Die Eidgenössische Finanzkontrolle (EFK) untersuchte, inwiefern die Bundesverwaltung den Umgang mit den Kantonen übergreifend steuert. Ohne Koordination ist es schwierig, die Gleichbehandlung der Kantone sicherzustellen. Ausserdem droht die Bundesverwaltung, Chancen auf rasche, kostengünstige Lösungen bei offenen Fragen mit den Kantonen zu verpassen. Schliesslich läuft sie auch Gefahr, Lehren aus dem Umgang mit Kantonen unzureichend zu beachten.
Aktuell besteht eine Interdepartementale Koordinationsgruppe für Föderalismusfragen (IDEKOF), angesiedelt beim Bundesamt für Justiz (BJ). Mit dem Föderalistischen Dialog gibt es zudem ein themenübergreifendes Forum für den Austausch mit den Kantonen. Im Rahmen dieser Prüfung standen neben diesen formellen auch informelle Kanäle im Fokus.
Die Resultate zeigen, dass der Umgang mit den Kantonen ausserhalb von fachlichen Belangen nur wenig koordiniert wird. Verbesserungspotenzial ortet die EFK insbesondere mit Blick auf die Steuerung der Beziehungen zu den Kantonen, ihre Gleichbehandlung, das organisationale Lernen sowie die Regelung von Kompetenzen bereits vor dem Krisenfall.

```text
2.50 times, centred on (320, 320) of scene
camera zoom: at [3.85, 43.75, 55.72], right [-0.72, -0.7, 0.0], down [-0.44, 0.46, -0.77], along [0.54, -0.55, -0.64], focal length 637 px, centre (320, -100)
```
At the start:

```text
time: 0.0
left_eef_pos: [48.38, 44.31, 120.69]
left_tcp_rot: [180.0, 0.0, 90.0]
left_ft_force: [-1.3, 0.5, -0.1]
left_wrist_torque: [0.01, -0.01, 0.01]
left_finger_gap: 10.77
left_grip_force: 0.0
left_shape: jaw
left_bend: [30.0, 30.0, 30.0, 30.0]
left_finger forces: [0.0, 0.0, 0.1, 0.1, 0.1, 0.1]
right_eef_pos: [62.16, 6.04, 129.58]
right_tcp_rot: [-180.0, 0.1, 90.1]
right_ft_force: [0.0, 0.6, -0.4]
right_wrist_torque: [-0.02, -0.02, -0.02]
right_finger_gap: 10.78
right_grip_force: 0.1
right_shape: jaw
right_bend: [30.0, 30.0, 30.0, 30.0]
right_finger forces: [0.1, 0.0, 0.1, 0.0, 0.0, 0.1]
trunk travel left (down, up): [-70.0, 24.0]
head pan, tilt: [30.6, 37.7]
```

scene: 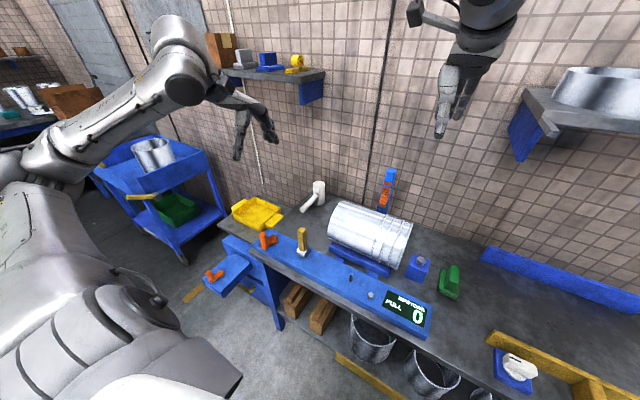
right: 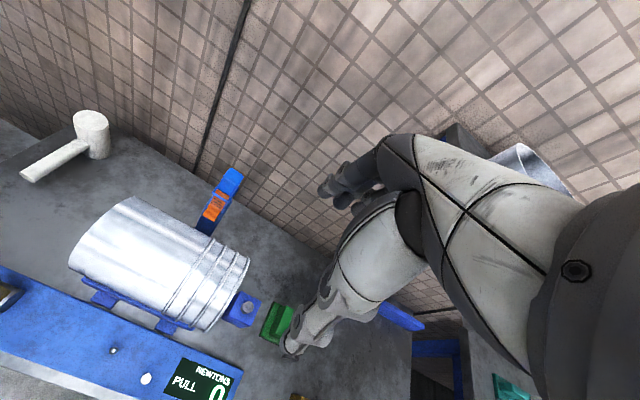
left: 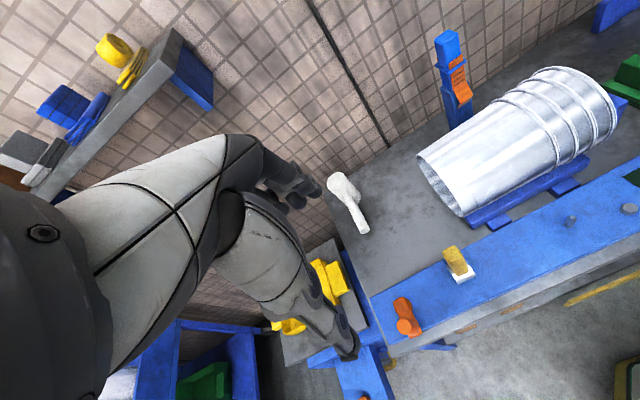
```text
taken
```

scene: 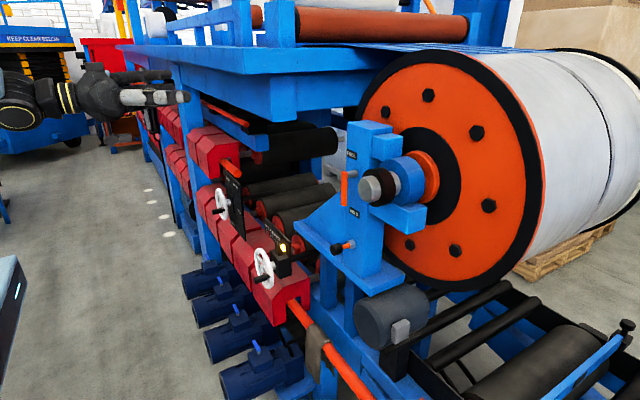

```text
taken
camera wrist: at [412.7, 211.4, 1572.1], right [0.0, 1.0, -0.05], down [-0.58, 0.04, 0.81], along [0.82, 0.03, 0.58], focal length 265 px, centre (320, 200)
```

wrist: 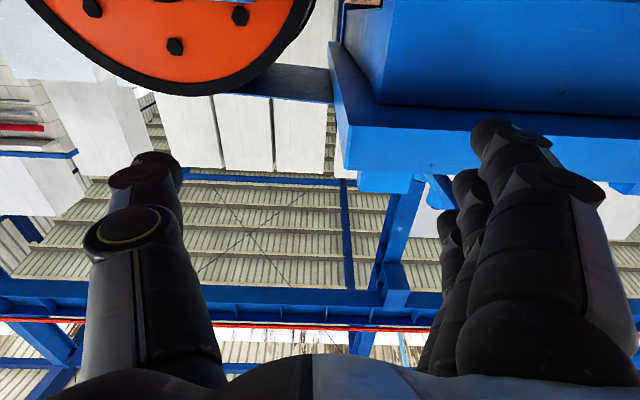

Fehlende Übersicht und breit verteilte Verantwortlichkeiten
In der Bundesverwaltung besteht kein ständiger Überblick zu wichtigen Themen in der Beziehung mit den Kantonen oder zu finanziellen Folgen der Berücksichtigung von Kantonsanliegen. Instrumente, die explizit der interdepartementalen Koordination der Beziehung zu den Kantonen dienen, existieren kaum. Damit fehlt eine wichtige Grundlage für eine bundesweite Steuerung der Beziehungen zu den Kantonen. Die EFK erachtet es als wichtig, dass im Bedarfsfall Übersichten erstellt werden.
Die Verantwortlichkeit für den Umgang mit den Kantonen ist nicht klar einer Stelle zugeordnet. Alle Ämter sind im Rahmen ihrer Fachgebiete zuständig. Das BJ, die Eidgenössische Finanzverwaltung (EFV), die Bundeskanzlei (BK) sowie die Delegierten von Bund und Kantonen nehmen besondere Aufgaben mit Blick auf den Föderalismus wahr. Die breit verteilten Zuständigkeiten erschweren eine gesamtheitliche Gestaltung der Beziehungen von Bund und Kantonen.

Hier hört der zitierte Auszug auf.